Return the listing below exactly, with the pictures dropped.

» **Available data**
·····

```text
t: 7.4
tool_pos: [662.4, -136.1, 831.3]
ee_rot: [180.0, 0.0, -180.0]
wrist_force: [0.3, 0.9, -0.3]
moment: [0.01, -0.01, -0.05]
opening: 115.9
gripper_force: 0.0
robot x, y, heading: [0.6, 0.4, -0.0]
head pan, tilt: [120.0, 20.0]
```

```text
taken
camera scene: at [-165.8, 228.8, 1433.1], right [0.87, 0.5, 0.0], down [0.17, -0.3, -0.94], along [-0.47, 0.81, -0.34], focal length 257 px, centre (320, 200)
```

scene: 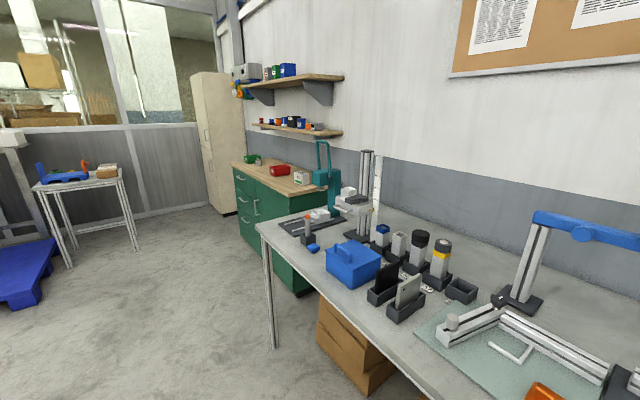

·····

» **Answer to this task**
```text
t: 7.4
tool_pos: [662.4, -136.1, 831.3]
ee_rot: [180.0, 0.0, -180.0]
wrist_force: [0.3, 0.9, -0.3]
moment: [0.01, -0.01, -0.05]
opening: 115.9
gripper_force: 0.0
robot x, y, heading: [0.6, 0.4, -0.0]
head pan, tilt: [120.0, 20.0]
```

```text
taken
camera scene: at [-165.8, 228.8, 1433.1], right [0.87, 0.5, 0.0], down [0.17, -0.3, -0.94], along [-0.47, 0.81, -0.34], focal length 257 px, centre (320, 200)
```

scene: 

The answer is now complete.